> **EXTRACT TO READ**:
When the people designing your home are the people allocating the capital

When the people designing your home are the people allocating the capital

Posted on: 11 June 2026

As I do most months in London, I had meant to stay at the Cove in Canary Wharf, but there was no room. It was the staff in the lobby who sent me elsewhere, and they did it with a line that lodged itself in my head: try the newest addition to the family, the Locke, it has only just opened. Family. I should have pricked up my ears right there, because it meant the two places belonged to the same group, and I was being told as much by someone who works inside one of them.

So I went to the Locke, and I looked at it properly. The first impression is unambiguous: it is beautiful. The lobby is a perfect piece of stagecraft, the sort where every corner will hold a photograph. The breakfast bar, Luqa, does not even have a counter; it has a central table loaded with pastries, and the coffee machine sits off to one side on a ledge, operated a little awkwardly, as though the function had arrived after the aesthetic and had been left to find itself a place. The kitchen worktops in the flats are stone, the basins a bronze finish, and spherical lamps hang everywhere with the studied precision of a film set. Take out your phone and any frame works. I do not say that with sarcasm; it is precisely the point I want to start from, because that phrase, works in a photograph, turns out to be the key to everything else.

> **DATASET EXTRACT**:
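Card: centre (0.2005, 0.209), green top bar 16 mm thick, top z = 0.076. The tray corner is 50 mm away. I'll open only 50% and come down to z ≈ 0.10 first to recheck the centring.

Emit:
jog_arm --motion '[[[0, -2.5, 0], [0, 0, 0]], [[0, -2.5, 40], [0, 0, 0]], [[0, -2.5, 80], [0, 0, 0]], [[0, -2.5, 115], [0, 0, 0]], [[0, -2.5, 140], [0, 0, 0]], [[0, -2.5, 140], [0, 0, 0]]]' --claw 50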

> **TASK REQUIREMENTS**: I need the extract to read continued from the place where it stops.

> **ANSWER**:
A qualification, because I do not want to be unfair. The common areas are genuinely lovely and the stagecraft does its job. The trouble begins when you close the door of the flat and try to live in it.

There is a sofa, for instance. Enormous, as deep as a bed. In theory it is somewhere to sit. In practice it is a surface on which to lie and watch television, and for one person that is fine. For two it becomes a problem, because to sit upright you need to put your back against something, and behind you there is nothing: the partition that separates the sleeping area is built from alternating panels with the glass set into them, so the very point where your spine instinctively looks for support simply is not there. Someone designed the shape of that sofa with great care. Nobody thought about how two people sit on it.

From there it is a catalogue. The wardrobes are twenty-five centimetres deep and seventy tall, which means a coat will not hang in them and there is nowhere to put even an empty suitcase. There is a single window and it does not open, so you breathe whatever the machine decides to give you. The bathroom is set apart from the shower in such a way that to reach it you cross the room, which is itself a corridor in disguise. The appliances are SMEG, objects worth half the moodboard on their own. Beside them, tucked under the hob, a small Indesit washing machine that washes after a fashion. And in the kitchen, completing the picture, a mini Brabantia bin that will not hold an evening's fruit. The side table is a minimal disc of marble, ideal for a cup and a photograph, useless for two plates.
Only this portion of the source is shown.